» PASSAGE SHOWN

Jalan Ilegal ke Tanah Sakral

Senin, 29 Agustus 2016 - 13:19 WIB
Jalan Ilegal ke Tanah Sakral
Jalan Ilegal ke Tanah Sakral
A A A
Faisal Ismail
Guru Besar Universitas Islam Negeri Sunan Kalijaga Yogyakarta

DALAM struktur doktrin Islam, ibadah haji merupakan rukun Islam kelima yang wajib dilaksanakan di Tanah Suci Mekkah. Pelaksanaan ibadah haji di luar Tanah Suci adalah tidak sah. Ibadah haji ini diwajibkan kepada muslim yang sudah akil balig, sehat rohani-jasmani, dan mampu secara finansial. Bagi muslim yang tidak mampu secara finansial, ia tidak diwajibkan untuk berhaji. Ibadah haji hanya diwajibkan sebanyak satu kali seumur hidup dan muslim yang melaksanakan ibadah haji lebih dari satu kali, ibadah hajinya dinilai sunat.

Setelah bangunan Masjidilharam direnovasi dan diperluas dan fasilitas untuk para jamaah haji di Tanah Suci ditambah, maka kuota calon jamaah haji (calhaj) untuk negara-negara muslim ditambah pula. Sekarang ini kuota haji untuk Indonesia diperkirakan mencapai 168.000 jamaah. Bagian terbesar dari calhaj ini dikelola dan diberangkatkan secara resmi oleh Kemenag sebagai tugas nasional. Sebagian dari kuota haji ini dibagikan kepada biro perjalanan haji khusus yang dikelola oleh kalangan swasta. Diperkirakan jamaah haji yang dapat ditampung di Tanah Suci Mekkah sekitar 2,5-3 juta orang. Dengan jumlah ini, para jamaah haji tidak terlalu berjubel dan berdesakan dalam melaksanakan ibadah sehingga hal-hal yang tidak diinginkan dapat dicegah atau diminimalisasi.

***
Secara doktrinal teologis, haji merupakan ibadah murni yang oleh para pelakunya semata-mata ditujukan kepada Allah dan mereka secara tulus ikhlas mengharapkan pahala daripada-Nya. Tetapi di sisi lain, secara teknis operasional, penyelenggaraan ibadah haji mengandung unsur bisnis di mana biro perjalanan haji dapat memperoleh keuntungan. Di celah inilah, biro perjalanan haji tertentu yang tidak bertanggung jawab melakukan penipuan terhadap sebagian calhaj. Sekadar menyebut beberapa contoh, berikut ini praktik penipuan yang dilakukan oleh biro perjalanan haji yang tidak bertanggung jawab terhadap para calhaj. Dalam setiap praktik penipuan, tentu saja pihak yang sangat dirugikan adalah korban penipuan itu sendiri.

Di tahun 1960-an, Yayasan Ya Mualim (yayasan swasta) dituding melakukan penipuan terhadap calhaj. Banyak calhaj pada waktu itu yang sudah menyetor biaya penyelenggaraan ibadah haji (BPIH) dalam jumlah yang besar, tetapi mereka tidak bisa berangkat berhaji karena adanya penipuan yang dilakukan oleh biro itu. Biaya yang telah mereka setor dalam jumlah yang banyak kepada Yayasan tersebut tidak dikembalikan. Ketika Kemenag masih memberlakukan paspor khusus (warna ungu) kepada calhaj, ada sebagian calhaj yang menggunakan paspor hijau dan lolos berangkat naik haji. Biro perjalanan haji tertentu yang tidak bertanggung jawab “bermain” dan berhasil mengupayakan paspor hijau itu untuk para calhaj sehingga mereka dapat lolos pergi haji ke Tanah Suci.

» JOBS
**a.** Write out the passage shown from "Di tahun 1960-an, Yayasan" to "ke Tanah Suci.", both included.
**b.** Extend the passage shown, starting right after its last sentence.

» MATERIAL PROVIDED
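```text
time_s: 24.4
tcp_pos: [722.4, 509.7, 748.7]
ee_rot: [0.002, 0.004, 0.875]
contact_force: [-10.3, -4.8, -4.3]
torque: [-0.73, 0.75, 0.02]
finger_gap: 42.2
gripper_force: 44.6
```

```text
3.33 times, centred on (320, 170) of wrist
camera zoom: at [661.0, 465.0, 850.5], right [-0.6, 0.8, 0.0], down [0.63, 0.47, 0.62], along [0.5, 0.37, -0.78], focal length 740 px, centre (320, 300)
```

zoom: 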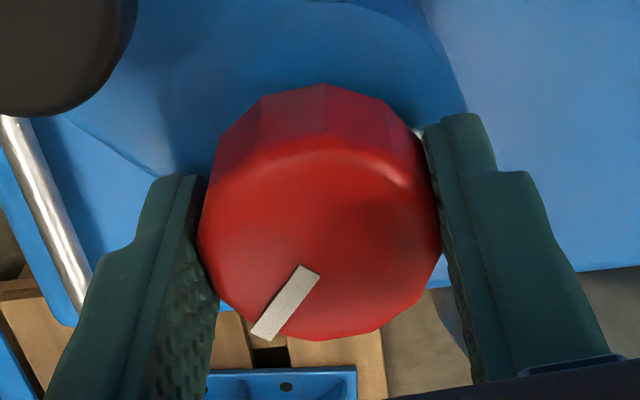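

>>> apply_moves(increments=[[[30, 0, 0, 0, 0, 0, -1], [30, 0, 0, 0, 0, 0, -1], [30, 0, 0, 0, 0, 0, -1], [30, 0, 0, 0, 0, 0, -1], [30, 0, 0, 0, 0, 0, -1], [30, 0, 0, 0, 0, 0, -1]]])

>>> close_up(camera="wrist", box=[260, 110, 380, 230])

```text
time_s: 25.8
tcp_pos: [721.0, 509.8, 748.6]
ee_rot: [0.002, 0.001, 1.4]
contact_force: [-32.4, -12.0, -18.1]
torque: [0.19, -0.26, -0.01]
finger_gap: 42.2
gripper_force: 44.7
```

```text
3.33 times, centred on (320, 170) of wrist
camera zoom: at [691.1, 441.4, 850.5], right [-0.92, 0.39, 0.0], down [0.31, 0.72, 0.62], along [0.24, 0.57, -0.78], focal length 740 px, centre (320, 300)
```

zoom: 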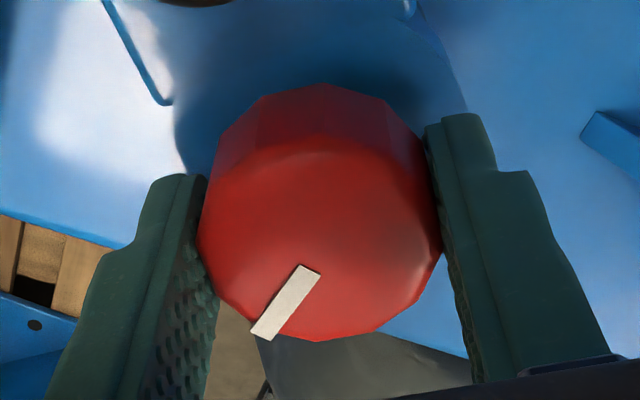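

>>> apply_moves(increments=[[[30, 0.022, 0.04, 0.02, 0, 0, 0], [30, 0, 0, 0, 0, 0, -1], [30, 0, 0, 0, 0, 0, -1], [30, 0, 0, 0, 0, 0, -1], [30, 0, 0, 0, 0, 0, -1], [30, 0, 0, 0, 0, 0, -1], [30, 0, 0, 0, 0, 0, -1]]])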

» ANSWERS BELOW
**a.**
Di tahun 1960-an, Yayasan Ya Mualim (yayasan swasta) dituding melakukan penipuan terhadap calhaj. Banyak calhaj pada waktu itu yang sudah menyetor biaya penyelenggaraan ibadah haji (BPIH) dalam jumlah yang besar, tetapi mereka tidak bisa berangkat berhaji karena adanya penipuan yang dilakukan oleh biro itu. Biaya yang telah mereka setor dalam jumlah yang banyak kepada Yayasan tersebut tidak dikembalikan. Ketika Kemenag masih memberlakukan paspor khusus (warna ungu) kepada calhaj, ada sebagian calhaj yang menggunakan paspor hijau dan lolos berangkat naik haji. Biro perjalanan haji tertentu yang tidak bertanggung jawab “bermain” dan berhasil mengupayakan paspor hijau itu untuk para calhaj sehingga mereka dapat lolos pergi haji ke Tanah Suci.

**b.**
Pada masa kepemimpinan Menag Suryadharma Ali (SDA), Menag mensinyalir banyaknya jamaah haji ilegal yang menunaikan ibadah haji di Tanah Suci. Menag SDA saat itu menggunakan istilah “haji nonkuota” yang sebenarnya merupakan jamaah haji ilegal karena pengurusan dokumen keimigrasian dan keberangkatan mereka ke Tanah Suci di luar sistem yang telah diatur dan ditetapkan oleh Kemenag. Bisa jadi karena mereka diiming-imingi oleh biro perjalanan haji yang tidak bertanggung jawab itu atau karena keawaman mereka tentang lika-liku urusan perhajian, para calhaj itu mendaftar melalui biro-biro perjalanan haji itu dan tidak mendaftar melalui sistem yang ada di Kemenag. Itulah sebabnya, mereka disebut haji nonkuota (ilegal) karena mereka tidak mendaftar dan tidak secara resmi diberangkatkan oleh Kemenag atau oleh biro perjalanan haji plus yang resmi dan terdaftar di Kemenag. Keberadaan jamaah haji ilegal tentu membuat Tanah Suci Mekkah semakin sesak, padat, dan overloaded.

Penipuan oleh biro perjalanan haji tertentu yang tidak bertanggung jawab terhadap para calhaj terus berlanjut sampai sekarang ini. Para korbannya adalah para calhaj yang bisa jadi tidak “well-informed “ tentang masalah lika-liku urusan perhajiaan atau mereka hendak menempuh jalan pintas yang tidak legal untuk segera bisa berhaji. Sama seperti motif praktik penipuan dalam bentuk apa pun dan terhadap siapa pun, motif praktik penipuan terhadap para calhaj adalah UUD (ujung-ujungnya duit).

Kali ini yang menjadi korban penipuan adalah sebanyak 177 calhaj Indonesia yang menggunakan paspor Filipina. Mereka telah tertahan beberapa hari lamanya di kantor imigrasi Filipina setelah pihak keimigrasian Filipina melakukan proses pemeriksaan terhadap paspor dan dokumen keimigrasian mereka yang ternyata dilaporkan tidak benar alias ilegal.

Diduga ada kerja sama antara sindikat biro pengirim calhaj di Indonesia dengan sindikat di Filipina yang mengupayakan paspor Filipina. Mereka dilaporkan membayar sekitar Rp150 juta per jamaah. Dengan cara itu, 177 calhaj WNI itu bisa memiliki paspor Filipina untuk berhaji ke Tanah Suci.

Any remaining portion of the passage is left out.